— DOCUMENT PASSAGE —
Arenas4812
This is a great period piece! Really enjoyed the editing and the way it was shot. Joaquin Phoenix did a really good job as playing the pimp or slum lord of the film. The young actress who played the immigrant did a great job trying to make her way through the harsh world of early 20th century New York City. She winds up finding no family, her sister winds up on Ellis Island(in basically a jail), and she's got no money. I felt bad for her when her only Uncle called her dirty names and sided with cops and land lord. She accidentally finds Joaquin's brother while doing work on Ellis Island. While the film is slow, its good at the end. Good for a rainy Saturday afternoon.
Lee Eisenberg
Marion Cotillard puts on an impressive performance as a Polish woman immigrating to the United States in 1921. Upon arriving on Ellis Island, she has one bad experience after another. We see how even today people trying to enter the United States - most of them from Latin America - are more likely to spend time in detention facilities. Worse still, politicians claim that people move to the US to import drugs or steal our jobs.Like I said, it's a good movie. Usually one whom I've seen in glamorous roles, Marion Cotillard pulls off this waif-like role perfectly. Darius Khondji's cinematography gives the viewer the feeling of a truly grim existence. I recommend the movie.

— RECORDED DATA —

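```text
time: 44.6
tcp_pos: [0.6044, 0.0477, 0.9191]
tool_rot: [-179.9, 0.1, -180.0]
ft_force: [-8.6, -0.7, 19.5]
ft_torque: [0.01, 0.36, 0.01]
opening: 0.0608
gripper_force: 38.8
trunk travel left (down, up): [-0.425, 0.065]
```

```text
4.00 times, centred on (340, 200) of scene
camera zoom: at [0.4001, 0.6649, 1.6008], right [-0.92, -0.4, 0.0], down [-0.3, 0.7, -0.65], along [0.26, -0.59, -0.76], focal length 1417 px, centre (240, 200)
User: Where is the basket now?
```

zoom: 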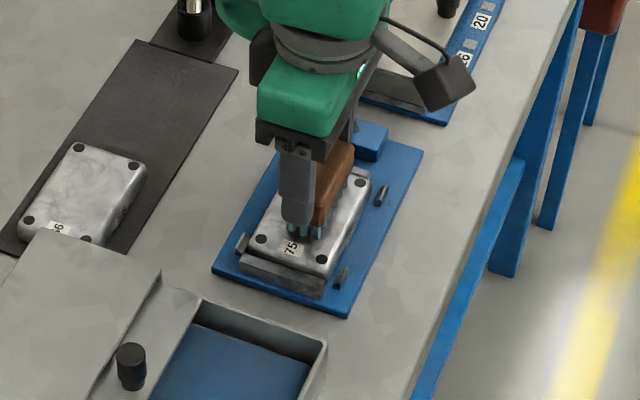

— STATED PROBLEM —
Extract from the document passage the words running from "Lee Eisenberg" to "recommend the movie.".

— OUTPUT OF THE EXERCISE —
Lee Eisenberg
Marion Cotillard puts on an impressive performance as a Polish woman immigrating to the United States in 1921. Upon arriving on Ellis Island, she has one bad experience after another. We see how even today people trying to enter the United States - most of them from Latin America - are more likely to spend time in detention facilities. Worse still, politicians claim that people move to the US to import drugs or steal our jobs.Like I said, it's a good movie. Usually one whom I've seen in glamorous roles, Marion Cotillard pulls off this waif-like role perfectly. Darius Khondji's cinematography gives the viewer the feeling of a truly grim existence. I recommend the movie.